Over time, the party’s rationale expanded. As the CDU and SPD alternated in power, the SSW attracted voters dissatisfied with centralisation, cultural homogenisation, or the limits of mainstream social policy. Its Nordic-inflected social democracy - combining welfare provision with local autonomy - allowed it to broaden beyond ethnic representation without abandoning its core purpose. In this sense, the SSW reflects a recurring pattern in European minority politics: survival through adaptation, not scale.
What the Party Has Achieved
The SSW’s achievements are best measured in continuity and leverage rather than vote share. It has maintained uninterrupted representation in the Schleswig-Holstein Landtag since 1947, most recently winning 5.7 per cent and four seats in the 2022 state election. Between 2012 and 2017, it entered government as part of an SPD - Green coalition - the first time a minority party participated in a German state executive - securing expanded bilingual education, increased cultural funding, and sustained support for minority media.

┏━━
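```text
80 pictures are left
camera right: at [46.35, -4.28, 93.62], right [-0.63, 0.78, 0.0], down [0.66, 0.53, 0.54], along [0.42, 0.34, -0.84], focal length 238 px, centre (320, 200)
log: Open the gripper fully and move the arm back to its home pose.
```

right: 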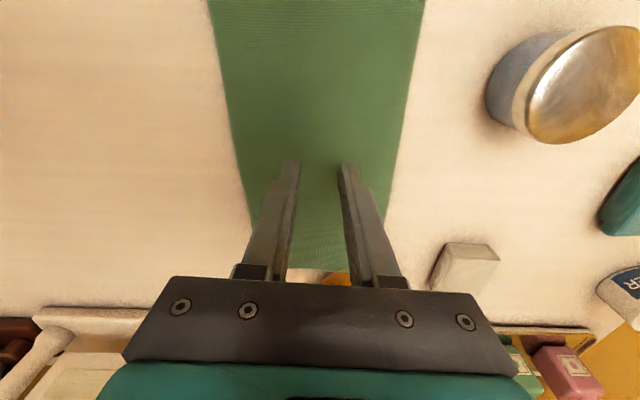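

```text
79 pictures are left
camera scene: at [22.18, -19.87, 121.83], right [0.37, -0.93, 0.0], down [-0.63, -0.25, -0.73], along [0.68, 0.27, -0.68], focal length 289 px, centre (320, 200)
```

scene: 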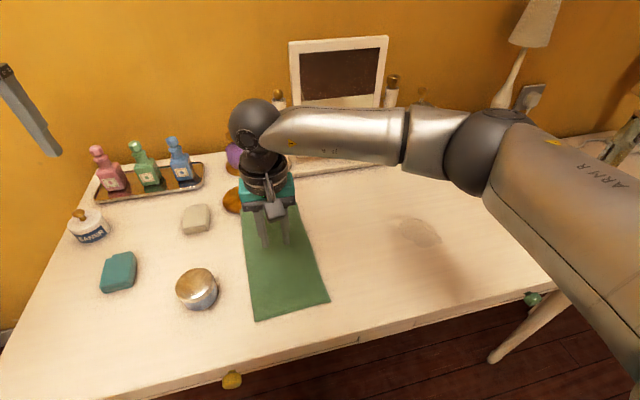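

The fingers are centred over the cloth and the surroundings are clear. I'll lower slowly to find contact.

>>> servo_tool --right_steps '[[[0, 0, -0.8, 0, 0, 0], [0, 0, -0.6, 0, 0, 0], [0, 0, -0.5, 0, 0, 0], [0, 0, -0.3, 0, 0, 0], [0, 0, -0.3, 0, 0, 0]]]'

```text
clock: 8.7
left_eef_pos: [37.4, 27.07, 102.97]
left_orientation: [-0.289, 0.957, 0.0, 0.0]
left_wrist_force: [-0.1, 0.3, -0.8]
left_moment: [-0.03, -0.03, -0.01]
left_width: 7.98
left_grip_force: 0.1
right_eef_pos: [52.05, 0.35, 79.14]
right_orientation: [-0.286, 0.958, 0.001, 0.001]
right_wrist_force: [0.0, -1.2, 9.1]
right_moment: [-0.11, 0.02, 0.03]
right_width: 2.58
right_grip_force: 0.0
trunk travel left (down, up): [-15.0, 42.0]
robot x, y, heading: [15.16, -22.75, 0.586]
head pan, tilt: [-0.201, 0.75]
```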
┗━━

At the federal level, the party’s return to the Bundestag in 2021 after a 68-year absence marked a symbolic breakthrough. Stefan Seidler’s re-election in 2025, alongside a modest increase in second votes to over 76,000, consolidated that position. While limited to a single seat, the Bundestag presence has amplified advocacy on EU minority standards, cross-border infrastructure, and climate adaptation - particularly salient during debates following North Sea flooding in 2025.
Locally, the SSW has influenced policy on Frisian-language broadcasting, rural healthcare cooperation with Denmark, and refugee integration schemes, often working pragmatically with the Greens. With membership steady at around 3,200 and youth engagement growing through environmental campaigns, the party has normalised minority participation without transforming itself into a conventional regional party.
What Success Would Look Like
For the SSW, success is cumulative rather than transformative. In the short term, it aims to raise its Schleswig-Holstein vote share to around 7-8 per cent by the 2027 state election, positioning itself once again as a coalition partner capable of shaping environmental and decentralisation policy. Offshore wind development, Wadden Sea protection, and rural infrastructure are central to this strategy.
At the federal level, success would involve entrenching minority protections through reforms to public broadcasting quotas, higher education funding for bilingual institutions, and expanded “Euroregion” partnerships with Denmark in transport and vocational training. More broadly, the party seeks to inject Nordic policy ideas - labour flexibility combined with social security, streamlined bureaucracy for small enterprises - into national debate.
In the longer term, the SSW aspires less to growth than to replication: serving as a model for how Germany’s federal system can accommodate cultural pluralism without destabilising party competition. Extending similar protections to other recognised minorities, such as the Sorbs, would represent a quiet but significant institutional legacy.
Electoral Rules and Strategic Constraints
The SSW’s survival is inseparable from Germany’s electoral architecture. The mixed-member proportional system, with its national five per cent threshold, would normally exclude a party of this size. However, the SSW benefits from a constitutional exemption granted to recognised national minorities - a postwar safeguard designed to prevent the exclusion that characterised earlier periods.
In practice, this allows representation with as few as 20,000-30,000 second votes, provided support is geographically concentrated. In districts such as Flensburg - Schleswig, the party regularly polls between 10 and 15 per cent, translating limited statewide support into durable seats. The 2023 Bundestag reform, which capped the chamber at 630 members, marginally reduced systemic volatility but left the SSW’s position unchanged.
Yet these advantages come with limits. Demographic assimilation constrains long-term growth, while the party’s non-aligned federal stance caps influence outside niche alliances with the Greens or SPD. At the state level, coalition participation enhances leverage but carries risks: overplaying its hand can provoke backlash and revive debates over the legitimacy of its exemption.
How Critics See It
Criticism of the SSW is less about extremism than entitlement. The AfD and sections of the CDU have long portrayed the party as an anachronistic beneficiary of special privileges, arguing that its threshold exemption grants disproportionate influence on issues - such as education reform or migration - that extend beyond minority rights. Far-right narratives go further, depicting the SSW as a “Danish proxy” sustained by foreign subsidies, a line amplified during the 2025 campaign amid fiscal pressures.
Centrist critics accuse it of procedural obstruction, particularly in coalition settings, while some on the left argue that its focus on recognised minorities sidelines broader questions of class inequality and migrant integration. Taken together, these critiques frame the SSW as a courteous but outdated actor - legitimate, but inconvenient in an era of uniform competition.
How It May Be Remembered
The SSW’s historical significance will hinge on endurance. If it continues to secure representation and shape policy into the mid-21st century, it is likely to be remembered as a European benchmark for minority accommodation: evidence that constitutional protections and cross-border cooperation can stabilise culturally diverse regions without fuelling secessionism.
If, however, assimilation and institutional reform erode its base, the party may fade into history as a transitional solution - a product of postwar settlement rather than a permanent feature of German politics. Either way, its uninterrupted existence since 1948 will stand as a reminder of federalism’s capacity to include the margins. In a period marked by centralisation and polarisation, that lesson may prove more durable than its vote share.